Diatribes of Jay

This blog has essays on public policy. It shuns ideology and applies facts, logic and math to social problems. It has a subject-matter index, a list of recent posts, and permalinks at the ends of posts. Comments are moderated and may take time to appear.

24 February 2009

Should Geithner Go?


[For comment on the President’s speech February 24, click here.]

Is Treasury Secretary Tim Geithner the Donald Rumsfeld of our economic recovery? That’s the $ 64 trillion question on which our economic future depends.

After four years of Rumsfeld at the helm, our enterprise in Iraq was collapsing in flames. Things began to turn around when Robert Gates came on board, bringing with him Generals Petraeus and Odierno, Ambassador Crocker, and a change in strategy.

As this recent history proves, in a crisis good people are more important than good ideas. Crises require flexibility, adaptability and speed above all. People who think they have the right ideas because they have never questioned their basic assumptions offer fatal leadership in times of crisis.

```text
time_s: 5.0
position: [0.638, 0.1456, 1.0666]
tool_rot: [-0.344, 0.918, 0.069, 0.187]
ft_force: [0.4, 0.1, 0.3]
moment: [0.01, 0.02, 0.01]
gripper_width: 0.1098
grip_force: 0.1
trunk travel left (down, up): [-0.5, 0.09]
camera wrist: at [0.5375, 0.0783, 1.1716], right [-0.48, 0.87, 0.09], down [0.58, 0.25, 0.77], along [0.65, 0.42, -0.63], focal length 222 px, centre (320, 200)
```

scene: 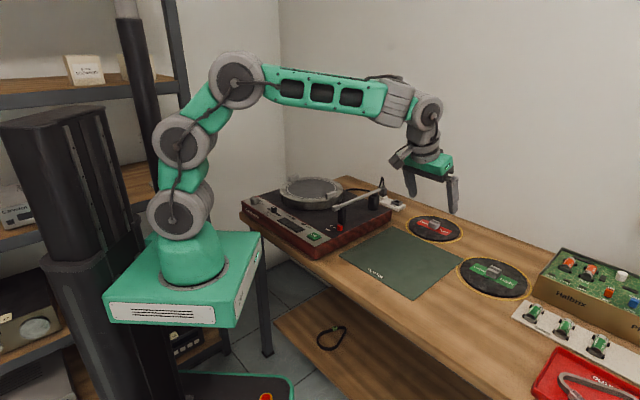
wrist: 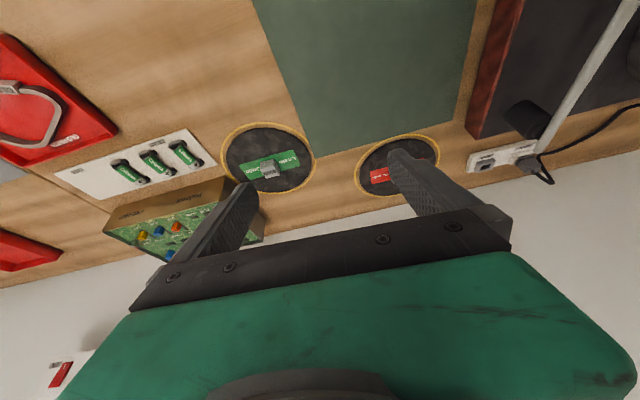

Personnel changes are doubly important when the person in charge has an idée fixe. For Rumsfeld, it was the notion that a modern version of German blitzkrieg would let us win a war, occupy a huge country, and change its culture with a small expeditionary force. So enamored was he of this idea that he never considered our failure in Vietnam or the millennial power struggles of Shia and Sunni.

Geithner’s idée fixe is more subtle than Rumsfeld’s. It’s less a particular substantive approach than a philosophy. He believes that the same people who made our economic crisis must fix it because they are indispensable. He also appears to have the same allergy to government intervention in our economy that brought us our first Gilded Age and Great Depression and now seems ready to bring on our second. He has drunk the Cool-Aid of free-market infallibility that, for forty years, has hollowed out our industry and destroyed our economy.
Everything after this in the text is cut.